At the start, this spellbook is blank, and all addresses wander freely. However, the wizardly “banAddress” function bestows the owner with the ability to impose a ban upon any address. By invoking this function, the owner marks an address as bewitched, setting its corresponding spell in the mapping to “true.”

Now, as mere mortals interact with the “setMessage” spell, a subtle check transpires. If an address has fallen under the spell of banishment, an error  materializes, preventing any further magic.

A magical note to ponder: While we’ve concealed the “_bannedAddresses” mapping from prying eyes by marking it as “private” within the contract’s enchanted realm, remember that the blockchain unveils all secrets to those who seek them. Thus, external observers can discern the banishment status of addresses.

However, contracts wield their own spells and can communicate with one another. This is something we shall explore in another journey. For the purpose of this one, all the knowledge you need to know it that “private” variables are invisible between contracts, and only between contracts.

We’ve arrived at the grand finale of our mystical journey through the enchanted realm of Solidity and smart contracts.

Hold! We overlooked a step you say?

Well, not at all! The enchanting truth about this last step is that it’s a blank canvas awaiting your magical touch.

The Master of the Chain

In the enchanted realm of Ethereum, you have the power to add more features to your contract. Consider these possibilities:

1. Admin Council: Create a group of trusted individuals with special privileges to manage the contract when you’re not available. They can be like a council of wizards who help oversee the contract’s affairs.
2. Bidding War: Introduce a system where users compete by bidding with their Ether to earn the right to set the daily message. The user with the highest bid will be able to decide the message of the day.
3. Vote for the Message: Implement a voting system where users can cast their votes for their favorite messages. The message with the most votes will be chosen as the daily message, giving the community a voice in deciding the message.
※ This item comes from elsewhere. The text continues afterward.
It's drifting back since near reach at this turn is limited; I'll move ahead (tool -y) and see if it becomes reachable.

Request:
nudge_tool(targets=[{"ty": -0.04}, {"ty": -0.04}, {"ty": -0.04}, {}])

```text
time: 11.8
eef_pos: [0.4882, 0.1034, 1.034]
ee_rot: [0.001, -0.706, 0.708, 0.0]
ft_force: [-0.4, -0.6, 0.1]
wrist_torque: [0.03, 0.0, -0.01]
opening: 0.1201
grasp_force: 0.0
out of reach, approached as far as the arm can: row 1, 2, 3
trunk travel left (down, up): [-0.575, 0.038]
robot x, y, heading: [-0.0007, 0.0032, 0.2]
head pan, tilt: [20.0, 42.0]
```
Remember, in the world of Ethereum, you have the ability to add new features and engage the community. Use your programming skills to bring these ideas to life and shape the destiny of your contract.

May your journey in the world of smart contracts be filled with wonder and endless possibilities. Good luck, brave enchanter!

1. How do you write a Solidity smart contract?

Writing a Solidity smart contract involves several steps. First, you need to install the solidity compiler (solc). Once you’ve done that, you can start writing the contract. Here’s a basic sample of a Solidity contract:

pragma solidity ^0.5.16;

contract SimpleStorage {

    uint data;

    function set(uint x) public {

        data = x;

    }

    function get() public view returns (uint) {

        return data;

    }

}

//This simple contract has a single variable, `data`, and two functions, `set` and `get`, that set and retrieve the value of `data` respectively.

2. Are smart contracts written in Solidity?

Yes, many smart contracts, especially those on the Ethereum blockchain, are written in Solidity. However, Solidity isn’t the only language for writing smart contracts. Other languages, such as Vyper for Ethereum, Chaincode for Hyperledger Fabric, and Rust and C++ for EOS, are also used.

3. How do you write a smart contract on Ethereum in Solidity?

Writing a smart contract for Ethereum in Solidity involves writing the contract in the Solidity language and then deploying it to the Ethereum blockchain. The deployment process typically involves compiling the contract to bytecode using the Solidity compiler and then sending a transaction to the Ethereum network that includes the compiled contract.

4. How do you write a smart contract?

Writing a smart contract involves defining the rules and protocols for performing transactions in a programmable format. This programming is done using specific languages like Solidity, Vyper, and others. Once written, the contract is deployed to a blockchain network where it can be interacted with.

5. Is it easy to write smart contracts?

The difficulty of writing smart contracts largely depends on your knowledge of programming and the specific language used. If you are familiar with the programming concepts and the language, it can be relatively straightforward. However, due to the immutable and transparent nature of the blockchain, writing safe and secure smart contracts can be challenging.

6. How do I write my first smart contract?

To write your first smart contract, start by learning a smart contract language such as Solidity. Then, write a simple contract and deploy it to a test Ethereum network using tools like Truffle or Hardhat. 

7. Are smart contracts written in code?

Yes, smart contracts are written in code. They are essentially programs that execute on a blockchain.

8. How do I write my own contract?

To write your own contract, you need to learn a smart contract language like Solidity, define the rules of the contract, and then write those rules in code. Afterward, compile the contract and deploy it to a blockchain.

9. What language are smart contracts written in?

Smart contracts are typically written in languages such as Solidity and Vyper for Ethereum, Chaincode for Hyperledger Fabric, and others like Rust and C++ for EOS.

10. Should I learn Solidity in 2023?

The decision to learn Solidity in 2023 depends on your goals. If you aim to develop on the Ethereum blockchain, then learning Solidity is highly recommended, as it is the main language for Ethereum smart contracts. However, it would be beneficial also to evaluate other blockchain platforms and their languages.